Family of 12 to get Ipswich council homes joined together
- 9 October 2013
- From the section Suffolk
Plans to knock two Ipswich council houses together for a family with 10 children have sparked a petition from neighbours opposing it.
Ipswich Borough Council is to connect the family's three-bedroom house in Maidenhall with the neighbouring empty property, at a cost of £6,000.
People who signed the petition said it was a waste of taxpayers' money.
The council said it was the most cost-effective way of meeting the family's housing needs.
The couple have lived in the house for seven years. The children are aged between 11 months and 15-years-old and there is another baby on the way.
Timothy Fisk, the 44-year-old father of the family, said he had "worked hard" in his life, but was currently unemployed.
He said one of his sons had health care needs and his partner required round-the-clock care.
"I'm disgusted [by the petition]," he said. "It's none of their business and I shouldn't have to sit here and tell everyone who lives round here my life story.
"It will be really appreciated having that other property.

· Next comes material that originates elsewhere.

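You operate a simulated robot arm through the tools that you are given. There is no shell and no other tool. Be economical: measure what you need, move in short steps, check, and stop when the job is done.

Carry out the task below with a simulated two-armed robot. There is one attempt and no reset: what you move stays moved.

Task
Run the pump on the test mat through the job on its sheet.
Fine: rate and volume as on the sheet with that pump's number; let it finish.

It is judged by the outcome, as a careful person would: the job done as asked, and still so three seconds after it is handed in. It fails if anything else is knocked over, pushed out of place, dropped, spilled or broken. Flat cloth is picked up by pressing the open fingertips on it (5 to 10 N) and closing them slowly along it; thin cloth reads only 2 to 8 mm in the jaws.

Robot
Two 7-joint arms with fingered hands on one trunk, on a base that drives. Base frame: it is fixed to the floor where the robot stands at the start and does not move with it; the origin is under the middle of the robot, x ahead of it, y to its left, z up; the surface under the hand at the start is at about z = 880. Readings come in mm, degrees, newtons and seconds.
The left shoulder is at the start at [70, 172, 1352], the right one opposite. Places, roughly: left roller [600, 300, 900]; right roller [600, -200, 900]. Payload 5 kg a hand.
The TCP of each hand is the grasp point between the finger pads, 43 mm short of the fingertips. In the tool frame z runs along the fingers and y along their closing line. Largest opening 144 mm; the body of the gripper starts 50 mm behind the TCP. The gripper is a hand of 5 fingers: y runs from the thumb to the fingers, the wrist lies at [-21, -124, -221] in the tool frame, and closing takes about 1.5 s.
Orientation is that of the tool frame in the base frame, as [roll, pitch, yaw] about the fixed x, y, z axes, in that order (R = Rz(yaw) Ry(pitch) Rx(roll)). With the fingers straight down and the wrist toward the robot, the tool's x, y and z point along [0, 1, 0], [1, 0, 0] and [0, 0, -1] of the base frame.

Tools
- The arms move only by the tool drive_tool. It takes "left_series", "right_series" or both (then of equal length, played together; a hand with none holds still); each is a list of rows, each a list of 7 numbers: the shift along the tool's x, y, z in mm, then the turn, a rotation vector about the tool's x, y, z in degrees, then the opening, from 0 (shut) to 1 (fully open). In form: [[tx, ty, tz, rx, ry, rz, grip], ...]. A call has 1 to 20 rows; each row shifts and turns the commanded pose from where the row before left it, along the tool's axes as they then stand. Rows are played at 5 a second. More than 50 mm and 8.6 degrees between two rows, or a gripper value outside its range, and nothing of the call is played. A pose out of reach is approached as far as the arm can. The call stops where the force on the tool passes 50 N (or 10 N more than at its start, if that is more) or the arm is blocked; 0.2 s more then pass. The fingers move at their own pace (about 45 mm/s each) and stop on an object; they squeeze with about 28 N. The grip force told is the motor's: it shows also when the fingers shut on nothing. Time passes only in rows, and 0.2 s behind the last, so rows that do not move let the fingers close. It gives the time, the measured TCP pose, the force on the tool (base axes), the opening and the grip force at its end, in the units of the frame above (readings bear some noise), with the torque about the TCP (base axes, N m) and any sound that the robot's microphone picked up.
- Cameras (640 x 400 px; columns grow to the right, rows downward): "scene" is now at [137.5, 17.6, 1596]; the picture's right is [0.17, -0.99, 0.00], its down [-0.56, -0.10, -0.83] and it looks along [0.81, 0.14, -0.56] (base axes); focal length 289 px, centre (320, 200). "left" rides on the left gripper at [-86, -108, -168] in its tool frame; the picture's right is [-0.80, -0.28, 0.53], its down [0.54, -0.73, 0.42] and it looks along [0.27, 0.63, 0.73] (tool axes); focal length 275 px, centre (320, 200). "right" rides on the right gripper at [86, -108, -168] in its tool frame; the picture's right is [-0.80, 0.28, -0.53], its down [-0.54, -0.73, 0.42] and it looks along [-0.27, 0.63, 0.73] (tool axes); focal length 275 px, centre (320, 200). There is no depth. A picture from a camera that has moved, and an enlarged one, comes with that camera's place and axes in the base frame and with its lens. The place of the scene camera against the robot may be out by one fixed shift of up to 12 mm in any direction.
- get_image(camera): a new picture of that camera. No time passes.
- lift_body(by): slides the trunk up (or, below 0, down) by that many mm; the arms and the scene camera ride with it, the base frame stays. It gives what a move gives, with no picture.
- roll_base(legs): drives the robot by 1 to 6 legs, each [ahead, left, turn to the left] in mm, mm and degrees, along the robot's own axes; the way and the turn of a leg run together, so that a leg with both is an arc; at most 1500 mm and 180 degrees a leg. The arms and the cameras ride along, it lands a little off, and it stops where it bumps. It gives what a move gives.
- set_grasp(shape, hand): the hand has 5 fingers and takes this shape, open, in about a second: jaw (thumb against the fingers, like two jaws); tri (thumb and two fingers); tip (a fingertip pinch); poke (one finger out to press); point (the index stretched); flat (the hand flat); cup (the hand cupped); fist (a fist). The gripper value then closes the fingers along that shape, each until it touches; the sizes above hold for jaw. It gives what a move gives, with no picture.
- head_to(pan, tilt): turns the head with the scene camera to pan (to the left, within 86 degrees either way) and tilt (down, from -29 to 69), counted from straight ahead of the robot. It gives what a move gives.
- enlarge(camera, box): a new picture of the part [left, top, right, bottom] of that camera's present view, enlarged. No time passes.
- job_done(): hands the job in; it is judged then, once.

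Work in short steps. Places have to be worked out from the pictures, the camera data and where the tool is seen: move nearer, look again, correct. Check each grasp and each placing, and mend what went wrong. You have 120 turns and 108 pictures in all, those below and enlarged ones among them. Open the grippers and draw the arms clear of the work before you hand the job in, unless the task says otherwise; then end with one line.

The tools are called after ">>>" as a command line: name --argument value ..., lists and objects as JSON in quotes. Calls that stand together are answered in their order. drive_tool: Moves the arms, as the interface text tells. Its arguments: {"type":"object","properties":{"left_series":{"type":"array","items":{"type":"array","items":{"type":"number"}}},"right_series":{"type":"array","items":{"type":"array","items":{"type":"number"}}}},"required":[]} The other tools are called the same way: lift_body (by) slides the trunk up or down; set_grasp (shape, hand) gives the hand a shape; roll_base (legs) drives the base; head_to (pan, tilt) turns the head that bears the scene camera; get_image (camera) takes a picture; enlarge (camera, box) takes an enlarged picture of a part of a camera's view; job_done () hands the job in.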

"It saves a lot of money - why should the council go out and build another house?"
Mr Fisk said two older children had left home.

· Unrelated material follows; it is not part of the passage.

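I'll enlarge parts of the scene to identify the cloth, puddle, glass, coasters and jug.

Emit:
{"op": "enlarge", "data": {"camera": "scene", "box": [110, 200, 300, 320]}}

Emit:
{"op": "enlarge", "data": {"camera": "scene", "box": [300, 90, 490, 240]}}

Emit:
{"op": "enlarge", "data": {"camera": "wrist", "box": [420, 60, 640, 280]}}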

About 80 people from the area have signed a petition against the decision to connect the three-bedroom houses.
One man, who signed the petition but did not wish to be named, said: "It's a waste of money.

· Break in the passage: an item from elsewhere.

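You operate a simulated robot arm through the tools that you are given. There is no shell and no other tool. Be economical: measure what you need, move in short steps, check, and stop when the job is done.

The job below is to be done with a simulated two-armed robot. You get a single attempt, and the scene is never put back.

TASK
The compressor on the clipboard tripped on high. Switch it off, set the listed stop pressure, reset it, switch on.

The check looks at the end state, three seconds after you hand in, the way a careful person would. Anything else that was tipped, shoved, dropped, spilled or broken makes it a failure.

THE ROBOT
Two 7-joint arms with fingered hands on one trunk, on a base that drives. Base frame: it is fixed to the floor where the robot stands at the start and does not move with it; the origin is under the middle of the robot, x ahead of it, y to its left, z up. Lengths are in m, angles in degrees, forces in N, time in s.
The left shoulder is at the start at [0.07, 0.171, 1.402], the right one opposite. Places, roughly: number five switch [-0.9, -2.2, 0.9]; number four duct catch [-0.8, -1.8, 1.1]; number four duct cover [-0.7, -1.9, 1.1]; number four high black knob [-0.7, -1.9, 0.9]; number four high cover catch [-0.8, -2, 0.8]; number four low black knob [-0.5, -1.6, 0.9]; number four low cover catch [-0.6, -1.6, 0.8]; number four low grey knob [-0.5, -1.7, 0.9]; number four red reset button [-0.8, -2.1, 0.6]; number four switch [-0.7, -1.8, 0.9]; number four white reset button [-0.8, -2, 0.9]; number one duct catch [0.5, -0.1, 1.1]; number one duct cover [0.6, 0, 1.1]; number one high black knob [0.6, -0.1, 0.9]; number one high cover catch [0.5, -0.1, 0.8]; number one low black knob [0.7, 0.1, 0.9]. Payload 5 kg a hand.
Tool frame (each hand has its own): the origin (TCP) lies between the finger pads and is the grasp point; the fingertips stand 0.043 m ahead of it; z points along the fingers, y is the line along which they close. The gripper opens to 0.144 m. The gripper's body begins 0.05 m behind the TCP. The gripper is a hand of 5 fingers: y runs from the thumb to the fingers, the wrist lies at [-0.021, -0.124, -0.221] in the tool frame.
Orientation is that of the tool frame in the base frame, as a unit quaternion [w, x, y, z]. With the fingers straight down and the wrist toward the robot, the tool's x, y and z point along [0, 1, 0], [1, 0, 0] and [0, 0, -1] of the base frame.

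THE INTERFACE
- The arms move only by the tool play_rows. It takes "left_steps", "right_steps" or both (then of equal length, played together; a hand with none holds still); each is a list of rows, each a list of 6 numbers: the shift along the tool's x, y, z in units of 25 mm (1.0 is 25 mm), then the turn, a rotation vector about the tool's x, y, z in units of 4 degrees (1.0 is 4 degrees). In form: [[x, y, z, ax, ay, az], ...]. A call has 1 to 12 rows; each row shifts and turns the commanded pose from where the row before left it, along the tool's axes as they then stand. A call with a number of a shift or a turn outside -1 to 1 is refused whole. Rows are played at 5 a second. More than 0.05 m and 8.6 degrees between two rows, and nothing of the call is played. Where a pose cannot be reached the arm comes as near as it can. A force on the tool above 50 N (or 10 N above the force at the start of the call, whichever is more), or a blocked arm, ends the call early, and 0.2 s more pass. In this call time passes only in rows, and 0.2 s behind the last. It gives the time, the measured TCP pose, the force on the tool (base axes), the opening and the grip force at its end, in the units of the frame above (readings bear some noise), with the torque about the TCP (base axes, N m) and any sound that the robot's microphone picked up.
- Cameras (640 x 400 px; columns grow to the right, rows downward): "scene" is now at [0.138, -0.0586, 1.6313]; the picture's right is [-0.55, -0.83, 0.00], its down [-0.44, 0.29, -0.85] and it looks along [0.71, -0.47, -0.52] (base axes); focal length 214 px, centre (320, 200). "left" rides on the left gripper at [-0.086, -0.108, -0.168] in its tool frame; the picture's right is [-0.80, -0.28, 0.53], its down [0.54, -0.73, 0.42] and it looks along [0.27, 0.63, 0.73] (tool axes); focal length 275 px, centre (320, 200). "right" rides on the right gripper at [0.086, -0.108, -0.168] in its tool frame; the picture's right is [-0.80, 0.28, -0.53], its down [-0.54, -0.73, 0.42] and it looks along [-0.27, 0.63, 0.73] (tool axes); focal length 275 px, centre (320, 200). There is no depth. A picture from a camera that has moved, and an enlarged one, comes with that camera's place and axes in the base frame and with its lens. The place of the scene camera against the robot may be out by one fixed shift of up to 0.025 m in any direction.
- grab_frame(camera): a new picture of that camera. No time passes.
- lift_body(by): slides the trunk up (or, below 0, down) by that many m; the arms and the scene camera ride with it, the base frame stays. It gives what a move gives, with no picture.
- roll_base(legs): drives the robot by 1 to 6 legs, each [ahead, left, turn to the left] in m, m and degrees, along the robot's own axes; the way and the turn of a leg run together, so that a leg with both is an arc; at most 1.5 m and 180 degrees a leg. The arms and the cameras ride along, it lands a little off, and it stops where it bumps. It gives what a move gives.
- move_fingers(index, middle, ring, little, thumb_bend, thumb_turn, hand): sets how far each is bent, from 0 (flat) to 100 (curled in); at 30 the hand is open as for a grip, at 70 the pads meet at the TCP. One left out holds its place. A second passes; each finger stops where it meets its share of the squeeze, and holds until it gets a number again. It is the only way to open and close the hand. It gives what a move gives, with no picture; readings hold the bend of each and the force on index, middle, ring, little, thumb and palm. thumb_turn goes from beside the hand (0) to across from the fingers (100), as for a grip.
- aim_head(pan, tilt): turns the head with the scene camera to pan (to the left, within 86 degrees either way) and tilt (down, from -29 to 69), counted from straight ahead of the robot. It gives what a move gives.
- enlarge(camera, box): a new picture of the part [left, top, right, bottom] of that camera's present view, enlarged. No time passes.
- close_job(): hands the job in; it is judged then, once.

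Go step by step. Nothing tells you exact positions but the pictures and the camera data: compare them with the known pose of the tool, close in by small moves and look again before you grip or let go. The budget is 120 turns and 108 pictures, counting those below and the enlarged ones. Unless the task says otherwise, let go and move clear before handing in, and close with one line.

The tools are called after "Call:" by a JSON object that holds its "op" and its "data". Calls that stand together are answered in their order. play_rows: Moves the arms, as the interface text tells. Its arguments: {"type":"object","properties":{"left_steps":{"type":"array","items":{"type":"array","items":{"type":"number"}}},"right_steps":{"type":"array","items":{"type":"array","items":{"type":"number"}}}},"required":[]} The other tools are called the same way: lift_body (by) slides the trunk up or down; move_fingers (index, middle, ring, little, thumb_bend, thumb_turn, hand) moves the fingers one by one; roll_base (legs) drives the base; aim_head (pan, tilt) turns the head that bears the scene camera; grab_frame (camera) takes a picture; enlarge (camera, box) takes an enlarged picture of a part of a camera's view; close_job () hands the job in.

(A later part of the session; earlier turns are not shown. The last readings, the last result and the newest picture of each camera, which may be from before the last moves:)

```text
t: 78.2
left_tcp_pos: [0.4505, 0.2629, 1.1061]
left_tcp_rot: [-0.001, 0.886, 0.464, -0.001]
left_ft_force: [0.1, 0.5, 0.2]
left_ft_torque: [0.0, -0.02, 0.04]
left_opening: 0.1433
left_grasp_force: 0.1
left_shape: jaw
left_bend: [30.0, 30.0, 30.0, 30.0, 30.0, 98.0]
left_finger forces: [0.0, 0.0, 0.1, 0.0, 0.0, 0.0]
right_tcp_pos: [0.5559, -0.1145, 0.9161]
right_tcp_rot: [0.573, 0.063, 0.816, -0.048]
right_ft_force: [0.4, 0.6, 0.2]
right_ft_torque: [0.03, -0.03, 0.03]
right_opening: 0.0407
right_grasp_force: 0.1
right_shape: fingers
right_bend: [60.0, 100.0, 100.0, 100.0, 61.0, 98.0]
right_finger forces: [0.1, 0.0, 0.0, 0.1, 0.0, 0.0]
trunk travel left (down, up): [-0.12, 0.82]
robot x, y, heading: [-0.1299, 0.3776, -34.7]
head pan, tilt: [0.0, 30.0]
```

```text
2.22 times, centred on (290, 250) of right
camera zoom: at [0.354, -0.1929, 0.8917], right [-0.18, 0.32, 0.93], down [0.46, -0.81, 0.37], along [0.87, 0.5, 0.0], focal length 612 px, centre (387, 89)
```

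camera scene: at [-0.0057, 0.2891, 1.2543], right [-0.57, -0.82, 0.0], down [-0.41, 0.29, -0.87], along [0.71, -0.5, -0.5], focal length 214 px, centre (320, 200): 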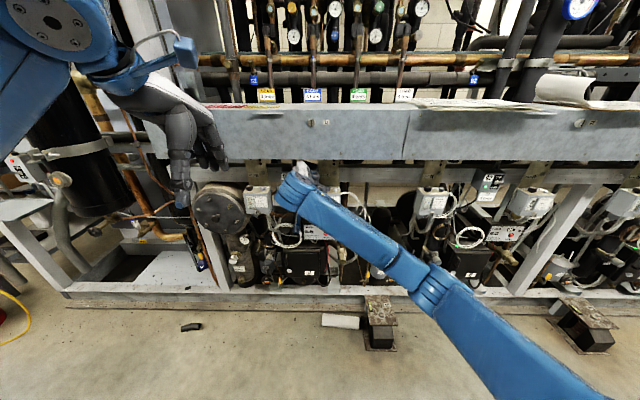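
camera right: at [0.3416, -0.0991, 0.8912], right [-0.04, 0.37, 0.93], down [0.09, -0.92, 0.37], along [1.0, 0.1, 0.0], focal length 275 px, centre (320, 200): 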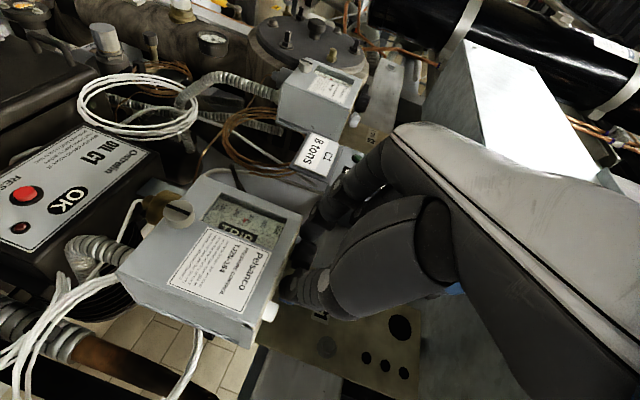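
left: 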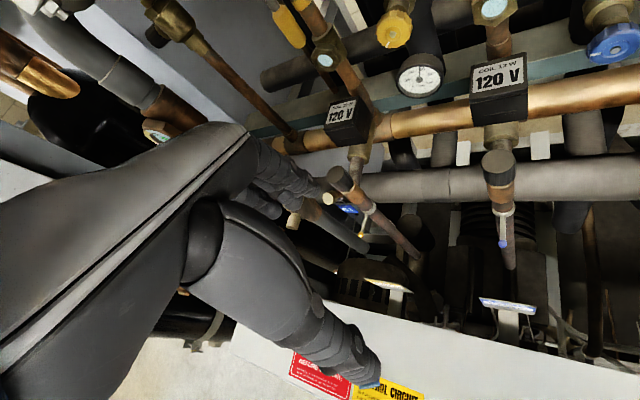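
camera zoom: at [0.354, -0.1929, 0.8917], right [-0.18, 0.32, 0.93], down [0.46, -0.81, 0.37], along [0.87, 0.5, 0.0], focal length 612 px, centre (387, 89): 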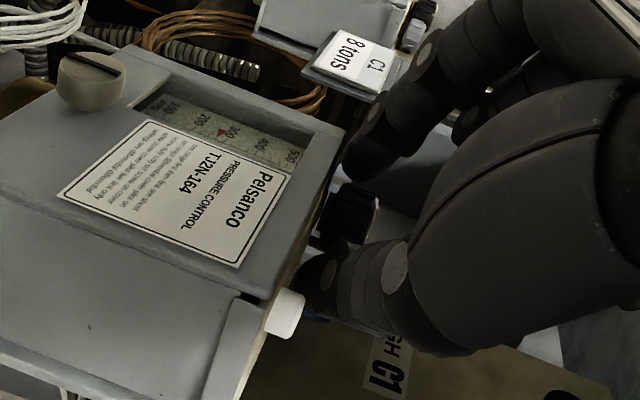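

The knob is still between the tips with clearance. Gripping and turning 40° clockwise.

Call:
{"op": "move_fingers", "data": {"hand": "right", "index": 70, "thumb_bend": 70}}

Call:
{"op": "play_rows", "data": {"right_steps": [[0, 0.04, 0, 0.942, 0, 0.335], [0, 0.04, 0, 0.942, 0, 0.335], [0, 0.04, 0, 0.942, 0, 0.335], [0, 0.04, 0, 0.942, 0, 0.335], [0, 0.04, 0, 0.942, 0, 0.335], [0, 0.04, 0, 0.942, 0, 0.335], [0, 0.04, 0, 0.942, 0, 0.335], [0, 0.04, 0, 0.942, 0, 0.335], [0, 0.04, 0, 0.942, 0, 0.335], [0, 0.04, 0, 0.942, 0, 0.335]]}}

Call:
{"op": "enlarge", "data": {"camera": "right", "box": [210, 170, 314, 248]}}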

"They were overcrowded when they first moved in and if you can have all them children in a three-bedroom house, how many more is she going to have in a six-bedroom house?
"If you can't afford the children, you shouldn't have them."
A woman, who also did not want to be named, said: "They're oversized because of their own doing and to make that in to one house for them is not fair on smaller families."
The council said there were 391 other families on its social housing waiting list who were eligible for a three-bedroom property.
The local authority said the petition was considered, but it only had one six-bedroom house in its housing stock and it had a duty of care to the family.
A spokesperson said: "This is a very unusual situation and not one we would normally contemplate doing but, having reviewed all the options, we believe this is the most cost-effective option to meet this family's needs."